*** Data extract

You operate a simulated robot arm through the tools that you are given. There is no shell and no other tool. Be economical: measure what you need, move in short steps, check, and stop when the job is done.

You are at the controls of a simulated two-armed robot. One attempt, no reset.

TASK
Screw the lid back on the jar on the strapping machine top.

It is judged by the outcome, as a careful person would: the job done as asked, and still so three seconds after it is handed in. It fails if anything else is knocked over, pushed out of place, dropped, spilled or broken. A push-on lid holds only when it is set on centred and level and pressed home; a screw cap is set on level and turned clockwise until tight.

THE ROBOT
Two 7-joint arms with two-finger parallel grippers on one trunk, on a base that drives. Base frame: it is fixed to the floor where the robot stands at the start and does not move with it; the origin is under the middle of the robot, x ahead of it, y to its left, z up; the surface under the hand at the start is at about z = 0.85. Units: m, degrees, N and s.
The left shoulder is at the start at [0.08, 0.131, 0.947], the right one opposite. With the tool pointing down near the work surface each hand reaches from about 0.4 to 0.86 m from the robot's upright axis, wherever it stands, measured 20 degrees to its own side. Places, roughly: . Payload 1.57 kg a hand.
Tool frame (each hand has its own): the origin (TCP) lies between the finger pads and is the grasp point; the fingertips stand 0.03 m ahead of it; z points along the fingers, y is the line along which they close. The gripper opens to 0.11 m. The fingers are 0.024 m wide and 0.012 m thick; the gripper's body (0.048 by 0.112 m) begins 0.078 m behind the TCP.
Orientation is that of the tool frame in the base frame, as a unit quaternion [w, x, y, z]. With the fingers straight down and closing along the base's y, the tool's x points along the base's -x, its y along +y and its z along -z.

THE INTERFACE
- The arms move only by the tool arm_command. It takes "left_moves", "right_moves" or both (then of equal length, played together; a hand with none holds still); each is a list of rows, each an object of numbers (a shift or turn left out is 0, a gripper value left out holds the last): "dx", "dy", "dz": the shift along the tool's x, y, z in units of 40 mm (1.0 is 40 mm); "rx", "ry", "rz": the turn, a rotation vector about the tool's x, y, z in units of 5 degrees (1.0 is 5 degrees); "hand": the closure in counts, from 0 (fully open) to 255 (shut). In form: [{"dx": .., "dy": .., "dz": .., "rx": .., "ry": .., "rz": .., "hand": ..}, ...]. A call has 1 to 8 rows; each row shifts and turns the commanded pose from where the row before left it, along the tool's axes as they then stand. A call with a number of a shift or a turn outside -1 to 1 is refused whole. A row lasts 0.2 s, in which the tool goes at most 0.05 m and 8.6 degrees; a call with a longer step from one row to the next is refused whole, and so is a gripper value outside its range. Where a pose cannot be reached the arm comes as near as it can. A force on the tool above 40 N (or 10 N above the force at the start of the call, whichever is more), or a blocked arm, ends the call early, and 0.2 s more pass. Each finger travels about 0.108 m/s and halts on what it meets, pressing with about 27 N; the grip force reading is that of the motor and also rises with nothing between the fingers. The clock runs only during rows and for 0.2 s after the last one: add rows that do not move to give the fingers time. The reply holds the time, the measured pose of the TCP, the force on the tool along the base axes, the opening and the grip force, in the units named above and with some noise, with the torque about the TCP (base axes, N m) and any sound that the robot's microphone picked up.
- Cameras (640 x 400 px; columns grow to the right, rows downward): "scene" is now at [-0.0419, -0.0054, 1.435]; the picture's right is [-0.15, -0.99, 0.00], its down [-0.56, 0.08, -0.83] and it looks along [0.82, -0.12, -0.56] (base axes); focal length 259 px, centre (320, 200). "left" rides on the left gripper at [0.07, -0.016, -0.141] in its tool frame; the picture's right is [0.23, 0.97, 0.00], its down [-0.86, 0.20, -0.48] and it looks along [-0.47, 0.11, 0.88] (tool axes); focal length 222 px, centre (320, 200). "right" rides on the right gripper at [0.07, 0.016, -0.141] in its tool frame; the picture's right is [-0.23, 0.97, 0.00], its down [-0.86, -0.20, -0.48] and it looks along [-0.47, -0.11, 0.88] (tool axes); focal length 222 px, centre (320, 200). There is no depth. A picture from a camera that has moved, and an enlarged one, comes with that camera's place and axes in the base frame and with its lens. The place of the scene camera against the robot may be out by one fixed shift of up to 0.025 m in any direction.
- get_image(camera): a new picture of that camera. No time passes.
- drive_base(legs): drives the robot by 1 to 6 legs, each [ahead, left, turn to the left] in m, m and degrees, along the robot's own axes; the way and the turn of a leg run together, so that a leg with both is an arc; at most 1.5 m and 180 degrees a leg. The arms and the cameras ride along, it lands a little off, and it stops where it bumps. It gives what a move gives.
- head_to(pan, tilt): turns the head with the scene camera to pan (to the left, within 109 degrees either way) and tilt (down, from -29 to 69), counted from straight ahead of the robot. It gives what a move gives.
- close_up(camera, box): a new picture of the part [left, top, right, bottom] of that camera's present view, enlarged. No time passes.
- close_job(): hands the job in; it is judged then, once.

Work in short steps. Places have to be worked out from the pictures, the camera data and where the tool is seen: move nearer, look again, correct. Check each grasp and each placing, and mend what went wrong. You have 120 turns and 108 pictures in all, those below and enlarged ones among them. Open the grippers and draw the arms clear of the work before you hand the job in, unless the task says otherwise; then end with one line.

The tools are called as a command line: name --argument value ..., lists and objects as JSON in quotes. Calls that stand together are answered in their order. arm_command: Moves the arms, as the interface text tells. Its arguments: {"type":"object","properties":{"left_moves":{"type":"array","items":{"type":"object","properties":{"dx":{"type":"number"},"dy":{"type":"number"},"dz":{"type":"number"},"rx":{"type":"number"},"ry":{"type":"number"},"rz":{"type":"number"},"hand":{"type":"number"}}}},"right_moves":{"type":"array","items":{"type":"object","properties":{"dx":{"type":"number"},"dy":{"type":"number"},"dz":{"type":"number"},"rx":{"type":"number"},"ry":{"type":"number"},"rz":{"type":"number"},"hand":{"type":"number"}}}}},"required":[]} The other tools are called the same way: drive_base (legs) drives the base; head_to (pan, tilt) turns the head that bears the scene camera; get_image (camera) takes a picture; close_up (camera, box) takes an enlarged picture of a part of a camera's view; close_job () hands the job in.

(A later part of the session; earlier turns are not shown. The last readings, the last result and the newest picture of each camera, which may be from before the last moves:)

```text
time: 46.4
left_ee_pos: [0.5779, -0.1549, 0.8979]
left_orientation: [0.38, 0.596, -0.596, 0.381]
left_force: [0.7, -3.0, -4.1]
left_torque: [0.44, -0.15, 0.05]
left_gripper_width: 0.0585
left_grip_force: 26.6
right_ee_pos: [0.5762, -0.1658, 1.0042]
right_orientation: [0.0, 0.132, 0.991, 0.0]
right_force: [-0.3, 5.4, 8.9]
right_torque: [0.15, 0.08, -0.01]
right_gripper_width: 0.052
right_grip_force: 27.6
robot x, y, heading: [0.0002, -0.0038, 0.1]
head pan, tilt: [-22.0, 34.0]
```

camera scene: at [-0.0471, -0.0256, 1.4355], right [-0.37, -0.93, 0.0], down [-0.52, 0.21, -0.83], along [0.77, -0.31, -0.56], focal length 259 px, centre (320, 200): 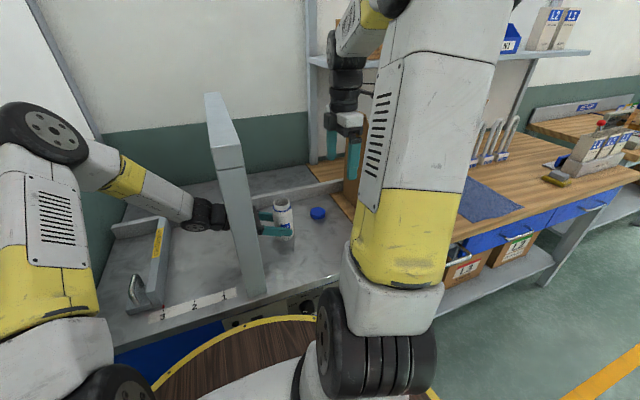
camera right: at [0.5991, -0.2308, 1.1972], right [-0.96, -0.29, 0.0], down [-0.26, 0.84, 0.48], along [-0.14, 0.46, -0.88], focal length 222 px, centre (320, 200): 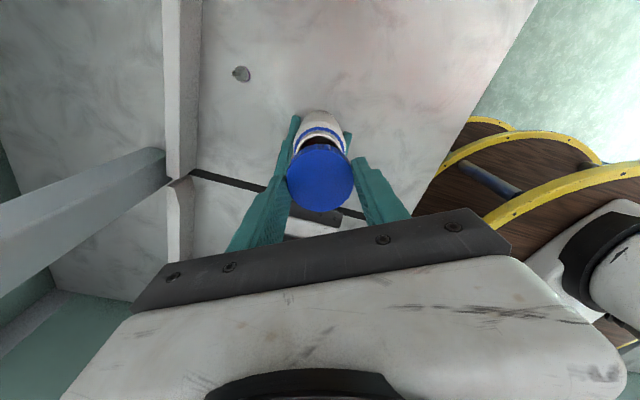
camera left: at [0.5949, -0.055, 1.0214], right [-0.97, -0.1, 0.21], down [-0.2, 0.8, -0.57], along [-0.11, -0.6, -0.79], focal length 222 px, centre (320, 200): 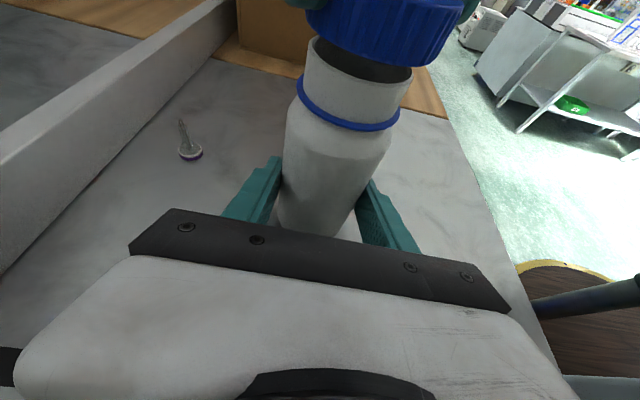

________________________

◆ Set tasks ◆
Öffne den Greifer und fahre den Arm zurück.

******

◆ Set tasks ◆
(A) Extract from the provided passage the words running from "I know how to" to "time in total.".
(B) Everything from the line with "It is judged by" through the line with "The left shoulder", both ends included, should be repeated exactly; nothing else should appear.

*** Provided passage

[SOLVED] Length, width, and height of a rigid body.
[SOLVED] Length, width, and height of a rigid body.
I know how to get the collision sphere radius and offset using getBoundingSphere, but is there a way to get the XYZ sizes of a rigid body model? That would include the XYZ lengths and center offsets.
Last edited by Crayder on Sun Aug 23, 2015 4:46 pm, edited 1 time in total.
Re: Length, width, and height of a rigid body.
If you mean the axis-aligned bounding box and the center of mass, then yes.
For the AABB, there is btCollisionShape::getAabb.
The center of mass is always (0,0,0) in local coordinates of any collision shape. In world coordinates, this is the world transform of the body (see btRigidBody::getCenterOfMassPosition). An exception to this is compound shapes, where child shapes have an offset.
For the AABB, there is btCollisionShape::getAabb.
The center of mass is always (0,0,0) in local coordinates of any collision shape. In world coordinates, this is the world transform of the body (see btRigidBody::getCenterOfMassPosition). An exception to this is compound shapes, where child shapes have an offset.
Re: Length, width, and height of a rigid body.
Not exactly what I'm looking for.anthrax11 wrote:If you mean the axis-aligned bounding box and the center of mass, then yes.
For the AABB, there is btCollisionShape::getAabb.

******

◆ Solution list ◆
(A)
I know how to get the collision sphere radius and offset using getBoundingSphere, but is there a way to get the XYZ sizes of a rigid body model? That would include the XYZ lengths and center offsets.
Last edited by Crayder on Sun Aug 23, 2015 4:46 pm, edited 1 time in total.

(B)
It is judged by the outcome, as a careful person would: the job done as asked, and still so three seconds after it is handed in. It fails if anything else is knocked over, pushed out of place, dropped, spilled or broken. A push-on lid holds only when it is set on centred and level and pressed home; a screw cap is set on level and turned clockwise until tight.

THE ROBOT
Two 7-joint arms with two-finger parallel grippers on one trunk, on a base that drives. Base frame: it is fixed to the floor where the robot stands at the start and does not move with it; the origin is under the middle of the robot, x ahead of it, y to its left, z up; the surface under the hand at the start is at about z = 0.85. Units: m, degrees, N and s.
The left shoulder is at the start at [0.08, 0.131, 0.947], the right one opposite. With the tool pointing down near the work surface each hand reaches from about 0.4 to 0.86 m from the robot's upright axis, wherever it stands, measured 20 degrees to its own side. Places, roughly: . Payload 1.57 kg a hand.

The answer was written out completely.